Aspirational India and the Ruses of History

The thumping victory of the BJP in 2014 creased the foreheads of many people, including those who are now symbolically protesting by returning their awards. There was, after all, the past experience of the earlier BJP-led NDA regime, with the rewriting of history textbooks still fresh in their minds. The campaign which Dinanath Batra unleashed on writers whom his sense of history did not approve of had already produced textual casualties. However, to give him credit, Batra’s efforts did not require political patronage: He was at his most devastating when Manmohan Singh was prime minister. Nonetheless, the Batra-Smriti Irani duo further compounded the fears. ‘Cultural nationalism’, sanatan Hindu identity, Indian history as Hindu history and vice-versa – such were the planks on which apprehensions were either raised or quietly but intensely murmured.

The first crack appeared when a person more committed to establishing the validity of events described in the epics than in fostering the growth of history as a discipline in all its methodological sophistication and thematic variety was appointed to head the premier historical research organisation of the country.

Let’s be very clear: there is nothing wrong in researching the Mahabharata (although a great deal depends on whether it is taken as a text or an event); the problem arises when a researcher has a predetermined result even before undertaking the study. Good research practice is based as much on a confident hypothesis as on honest space for auto-criticism. Prof. Y. Sudershan Rao of the ICHR fails to evoke this confidence.

The march of mediocrity

It is important to note that the opposition to his, or even Gajendra Chauhan’s appointment to the Film and Television Institute of India, is based less on ideological grounds and more on professional credibility, howsoever ambiguous that phrase is. The mechanism to establish this credibility as part of the process of recruitment or selection is, however, very poorly defined or known to the public. This lack is not an invention or a doing of the current government. Appointments based on ideological affiliations and leanings were not unheard of in the past. However, the overt and avowed championing of mediocrity under the current political dispensation shows the lack of an accommodative temperament in the business of governance.

It is ironic that Finance Minister Arun Jaitley uses the phrase ‘ideological intolerance’ to accuse the intelligentsia of practising something that it believes is coming their way from the BJP. Besides Jaitley, Anupam Kher also thinks the same way. However, when it comes to his own craft, Kher too finds merit in the phrase ‘professional credibility’; he was not supportive of Chauhan’s appointment. It would be heartening to see him giving the same liberty to practitioners of other crafts and disciplines about their institutional heads and appointments, which he reserves for himself and his craft.
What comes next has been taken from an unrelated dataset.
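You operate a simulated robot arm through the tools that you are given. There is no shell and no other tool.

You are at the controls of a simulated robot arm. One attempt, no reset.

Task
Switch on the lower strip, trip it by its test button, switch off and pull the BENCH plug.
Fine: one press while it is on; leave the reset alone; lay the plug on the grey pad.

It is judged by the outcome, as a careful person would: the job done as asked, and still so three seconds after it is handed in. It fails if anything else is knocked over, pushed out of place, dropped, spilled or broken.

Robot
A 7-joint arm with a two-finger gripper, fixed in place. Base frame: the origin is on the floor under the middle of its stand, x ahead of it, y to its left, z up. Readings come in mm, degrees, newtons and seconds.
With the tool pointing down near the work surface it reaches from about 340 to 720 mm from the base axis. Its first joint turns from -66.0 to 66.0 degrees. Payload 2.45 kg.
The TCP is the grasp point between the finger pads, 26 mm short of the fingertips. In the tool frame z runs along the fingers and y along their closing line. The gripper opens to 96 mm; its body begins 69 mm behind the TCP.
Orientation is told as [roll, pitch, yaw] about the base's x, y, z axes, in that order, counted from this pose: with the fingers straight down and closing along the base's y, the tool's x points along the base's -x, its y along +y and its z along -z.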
Kher should have instinctively understood what was at stake when a majority of professionally credible historians raised their voice against Rao’s appointment at the ICHR.

Endless TV studio debates after the victory of the BJP somehow assured a majority of Indians that ‘vikas’ had trumped over ‘Ram’. (The new twist given to this term, which now mistakenly is either presented as a concept or an ideology, was on full display in sabhas and rallies of Bihar.) That Digital India is more important than ascertaining the historicity of the Mahabharata. Arguments came from all sections – the foremost, if I recall correctly, was based on demography. This is a young India full of youthful energy and aspiration. This is an aspirational India, which wants jobs and malls, which wants faster internet speeds rather than a debate on cows and religiosity. A young India, which we were told, has grown impatient of the petty politics of caste and religion, and whose sole preoccupation is with digits – the numbers that display growth. The majority of this vote wielding ‘post-political’ youth was said to have been born after the demolition of the Babri masjid, and hence for them and for the nation as a whole those were the things of the past.

All this, in a way, was misplaced hype.

Vikas purush to itihas purush

In a recent private social gathering that included some members of this ‘aspirational India’, it became evident to me that tracking the stock market and the global fortunes of companies can be seamlessly tied to the belief in a homogenised cultural unity based on ‘Hindu ethos’. Being the only ‘historian’ in that group, I was asked to verify whether Shah Jahan had chopped off the hands of all artisans and workers after the completion of the Taj Mahal. If yes, then why should the Taj Mahal continue to be seen as the symbol of love and not be renamed as a monument of torture? (Much later I figured it out that this ‘historical fact’ was presented in the movie Bewakoofiyan but I am sure the antecedents go much farther).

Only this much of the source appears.